What is required =
Give the continuation of the provided passage.

Provided passage =
SCHIERLING, 01.10.2010. Der Anfang der sechziger Jahre aufgrund des wirtschaftlichen Drucks entstandene städtebauliche Wildwuchs auf dem großen Brauerei-Areal mitten im Ortskern soll schon bald bereinigt werden. Der Marktgemeinderat sprach sich bei einer Entscheidung mit historischer Bedeutung mit großer Mehrheit dafür aus, dass diese einmalige Chance im Rahmen des Bund-Länder-Städtebauförderungsprogramms „Aktive Stadt- und Ortsteilzentren“ genutzt werden soll. Mit einer von der öffentlichen Hand finanzierten „Ordnungsmaßnahme“ werden die Voraussetzungen dafür geschaffen, dass der Eigentümer eine Investition tätigen kann, die einerseits die wirtschaftliche Entwicklung der Brauerei sichert und andererseits den Ortskern nachhaltig verbessern und stabilisieren wird. Es handelt sich um den Einstieg in die Sanierung der „Jesuitenmeile“.

Given data =
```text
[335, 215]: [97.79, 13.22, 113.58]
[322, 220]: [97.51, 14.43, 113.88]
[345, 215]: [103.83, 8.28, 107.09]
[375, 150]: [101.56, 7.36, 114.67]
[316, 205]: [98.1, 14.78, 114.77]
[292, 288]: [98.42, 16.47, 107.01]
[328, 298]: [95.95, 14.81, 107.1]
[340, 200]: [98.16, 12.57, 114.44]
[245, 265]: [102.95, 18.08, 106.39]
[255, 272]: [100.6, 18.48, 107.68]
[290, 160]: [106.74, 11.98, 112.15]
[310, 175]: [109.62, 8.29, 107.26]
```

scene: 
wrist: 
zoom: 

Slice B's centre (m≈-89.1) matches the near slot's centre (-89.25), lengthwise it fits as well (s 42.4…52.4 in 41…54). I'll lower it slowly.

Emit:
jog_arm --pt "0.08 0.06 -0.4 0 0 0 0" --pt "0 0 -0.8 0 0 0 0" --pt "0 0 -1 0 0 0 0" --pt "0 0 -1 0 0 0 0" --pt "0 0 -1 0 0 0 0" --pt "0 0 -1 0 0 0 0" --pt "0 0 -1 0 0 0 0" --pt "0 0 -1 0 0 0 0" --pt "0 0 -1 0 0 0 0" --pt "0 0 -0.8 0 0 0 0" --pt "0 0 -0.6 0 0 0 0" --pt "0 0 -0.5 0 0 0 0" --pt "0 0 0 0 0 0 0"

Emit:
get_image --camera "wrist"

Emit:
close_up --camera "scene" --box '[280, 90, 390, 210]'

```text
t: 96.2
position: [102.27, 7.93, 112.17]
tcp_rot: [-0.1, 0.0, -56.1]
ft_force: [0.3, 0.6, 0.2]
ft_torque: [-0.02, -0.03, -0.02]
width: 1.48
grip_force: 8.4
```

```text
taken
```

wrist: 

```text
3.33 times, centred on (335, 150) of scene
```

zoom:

Answer to this task =
Verantwortliche bei der Besichtigung
Der Marktrat Schierling sprach sich mit großer Mehrheit dafür aus, mit „Ordnungsmaßnahmen“ im Rahmen der Städtebauförderung die Grundlagen dafür zu schaffen, dass städtebauliche Missstände auf dem Brauerei-Areal als Grundlage für die vom Eigentümer geplanten Investitionen beseitigt werden

Die Investitionsbereitschaft des Brauerei-Eigentümers Leonhard Salleck bezeichnete Bürgermeister Christian Kiendl als einen „Glücksfall“. Viele Gemeinden in einer ähnlichen Situation wären froh, wenn es für ungenutzte Projekte einen Investor und Nutzungsvorschläge geben würde. Die Brauerei sei auf rund 4000 Quadratmeter Grundfläche die massivste Bausubstanz. Seit Jahrzehnten stehe ein großer Teil leer, weil schon unter Thurn und Taxis die Abfüllanlage und die Verwaltung nach Regensburg verlegt worden waren. Gerade dieser Teil sei für den Ortskern ein städtebaulicher Missstand, weil die Gebäude zunehmend verfallen und ein schlechtes Bild geben.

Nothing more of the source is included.